IMMIGRATION: Armin Ruf file le parfait bonheur depuis 55 ans à Stanstead

Ce coloré personnage est arrivé au Québec en 1965 à l’âge de 13 ans, avec ses parents et ses deux frères. Son père Josef avait été prisonnier de guerre en France pendant quatre ans. Il parlait un peu la langue de Molière et désirait quitter l’Allemagne pour éviter notamment à ses fils le service militaire obligatoire dans ce pays.

Josef a préféré le relief estrien aux plaines montérégiennes. Ce fut sûrement un bon choix, car la famille habite toujours au même endroit sur une propriété élargie et avec une quatrième génération qui pousse. L’un des quatre arrière-petits-fils du pionnier s’appelle d’ailleurs Josef (12 ans).

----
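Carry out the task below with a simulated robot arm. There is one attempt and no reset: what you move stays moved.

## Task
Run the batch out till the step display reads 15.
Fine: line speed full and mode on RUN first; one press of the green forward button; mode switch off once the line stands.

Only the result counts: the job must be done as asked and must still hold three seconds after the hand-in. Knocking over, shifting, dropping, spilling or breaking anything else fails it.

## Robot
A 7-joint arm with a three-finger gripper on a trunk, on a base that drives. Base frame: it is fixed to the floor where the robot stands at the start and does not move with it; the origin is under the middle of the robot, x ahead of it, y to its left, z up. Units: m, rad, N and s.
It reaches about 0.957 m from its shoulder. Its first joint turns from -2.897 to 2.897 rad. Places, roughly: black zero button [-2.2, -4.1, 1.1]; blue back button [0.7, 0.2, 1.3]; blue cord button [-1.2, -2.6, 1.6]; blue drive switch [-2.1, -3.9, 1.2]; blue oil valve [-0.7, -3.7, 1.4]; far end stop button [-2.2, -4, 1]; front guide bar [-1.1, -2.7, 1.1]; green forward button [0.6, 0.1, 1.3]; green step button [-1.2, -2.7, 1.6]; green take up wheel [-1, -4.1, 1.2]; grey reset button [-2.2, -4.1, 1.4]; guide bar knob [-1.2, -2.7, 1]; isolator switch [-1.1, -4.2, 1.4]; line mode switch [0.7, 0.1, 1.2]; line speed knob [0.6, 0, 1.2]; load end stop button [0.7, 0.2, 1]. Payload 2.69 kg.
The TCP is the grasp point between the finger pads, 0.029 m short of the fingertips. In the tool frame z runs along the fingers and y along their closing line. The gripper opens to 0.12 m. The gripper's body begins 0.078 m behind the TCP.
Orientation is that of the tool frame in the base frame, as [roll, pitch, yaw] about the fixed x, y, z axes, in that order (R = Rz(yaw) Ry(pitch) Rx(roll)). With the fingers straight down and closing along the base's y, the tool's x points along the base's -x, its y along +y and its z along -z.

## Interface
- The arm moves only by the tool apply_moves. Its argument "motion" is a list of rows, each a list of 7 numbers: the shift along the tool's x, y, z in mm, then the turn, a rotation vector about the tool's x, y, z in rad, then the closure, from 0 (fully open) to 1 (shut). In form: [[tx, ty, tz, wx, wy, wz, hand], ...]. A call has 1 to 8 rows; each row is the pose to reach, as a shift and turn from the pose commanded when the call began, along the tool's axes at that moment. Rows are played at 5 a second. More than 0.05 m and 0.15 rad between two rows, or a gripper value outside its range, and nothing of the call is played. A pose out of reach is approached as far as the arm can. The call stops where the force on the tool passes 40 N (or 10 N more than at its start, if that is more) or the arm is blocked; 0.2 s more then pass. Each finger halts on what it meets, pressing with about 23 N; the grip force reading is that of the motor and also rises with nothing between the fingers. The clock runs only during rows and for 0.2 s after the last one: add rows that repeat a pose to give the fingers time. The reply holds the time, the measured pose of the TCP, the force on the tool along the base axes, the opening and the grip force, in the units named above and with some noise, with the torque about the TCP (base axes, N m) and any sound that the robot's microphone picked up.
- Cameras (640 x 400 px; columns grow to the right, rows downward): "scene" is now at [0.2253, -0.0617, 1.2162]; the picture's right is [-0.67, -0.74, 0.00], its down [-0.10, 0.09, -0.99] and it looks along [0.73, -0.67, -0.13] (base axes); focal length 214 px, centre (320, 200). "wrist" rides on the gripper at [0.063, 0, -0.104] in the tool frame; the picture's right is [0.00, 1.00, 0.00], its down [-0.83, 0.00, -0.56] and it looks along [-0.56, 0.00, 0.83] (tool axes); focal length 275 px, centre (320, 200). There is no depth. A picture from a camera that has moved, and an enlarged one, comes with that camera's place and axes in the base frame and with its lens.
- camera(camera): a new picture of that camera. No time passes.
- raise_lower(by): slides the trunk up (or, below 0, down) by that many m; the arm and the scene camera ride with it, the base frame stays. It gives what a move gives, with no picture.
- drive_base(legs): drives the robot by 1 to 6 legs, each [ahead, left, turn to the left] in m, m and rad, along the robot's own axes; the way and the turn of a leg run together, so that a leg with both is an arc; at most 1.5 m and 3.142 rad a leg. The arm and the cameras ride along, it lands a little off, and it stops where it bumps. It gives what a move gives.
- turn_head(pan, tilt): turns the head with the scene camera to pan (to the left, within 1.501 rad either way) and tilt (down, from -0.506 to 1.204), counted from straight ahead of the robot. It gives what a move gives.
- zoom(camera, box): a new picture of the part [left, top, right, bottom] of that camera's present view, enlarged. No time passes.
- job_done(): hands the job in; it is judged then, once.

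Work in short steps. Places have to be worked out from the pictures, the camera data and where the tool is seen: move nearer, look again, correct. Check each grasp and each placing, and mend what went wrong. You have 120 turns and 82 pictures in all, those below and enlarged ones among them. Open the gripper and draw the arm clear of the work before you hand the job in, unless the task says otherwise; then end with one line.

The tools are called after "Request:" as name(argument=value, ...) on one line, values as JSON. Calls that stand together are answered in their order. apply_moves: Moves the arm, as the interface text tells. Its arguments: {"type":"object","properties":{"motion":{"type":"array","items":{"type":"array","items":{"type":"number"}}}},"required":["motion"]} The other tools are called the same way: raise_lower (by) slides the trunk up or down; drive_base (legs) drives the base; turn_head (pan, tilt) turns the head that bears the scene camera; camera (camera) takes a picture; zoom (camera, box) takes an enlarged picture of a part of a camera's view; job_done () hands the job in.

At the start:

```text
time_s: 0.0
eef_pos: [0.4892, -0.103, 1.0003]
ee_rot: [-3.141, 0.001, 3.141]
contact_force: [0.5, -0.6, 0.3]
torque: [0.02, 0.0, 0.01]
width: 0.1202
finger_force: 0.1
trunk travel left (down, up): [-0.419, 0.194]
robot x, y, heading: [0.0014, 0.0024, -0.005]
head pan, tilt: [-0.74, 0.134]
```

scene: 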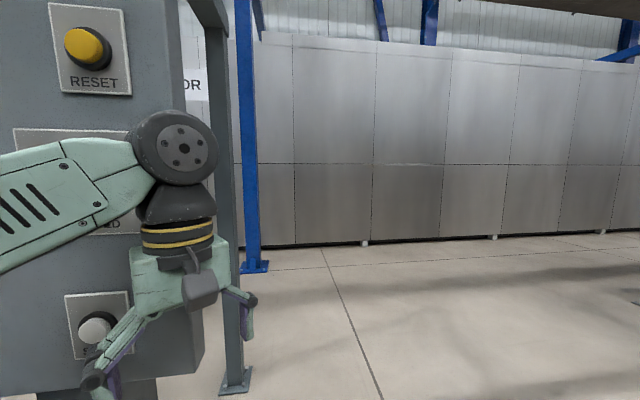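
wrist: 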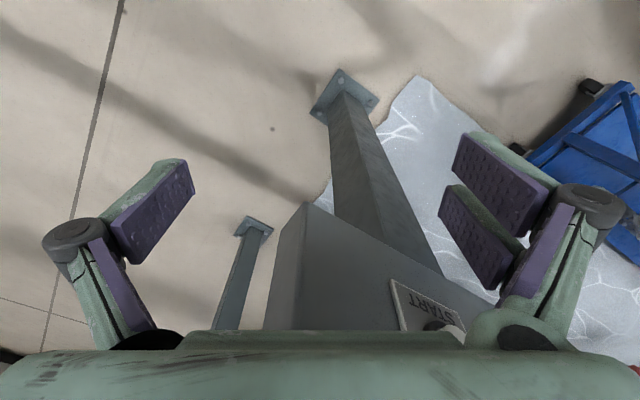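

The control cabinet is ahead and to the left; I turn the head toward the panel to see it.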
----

Armin Ruf se rappelle de son intégration qu’il considère comme une réussite et une grande fierté aujourd’hui, même s’il ne parlait pas anglais ni français au départ. «L’école n’était pas ma force, mais j’aimais travailler dans les champs dès notre arrivée, témoigne cet homme de 68 ans. Mais à force de rencontrer des gens, de s’impliquer dans la communauté, de chanter dans la chorale et de commercer, on arrive à se faire comprendre.»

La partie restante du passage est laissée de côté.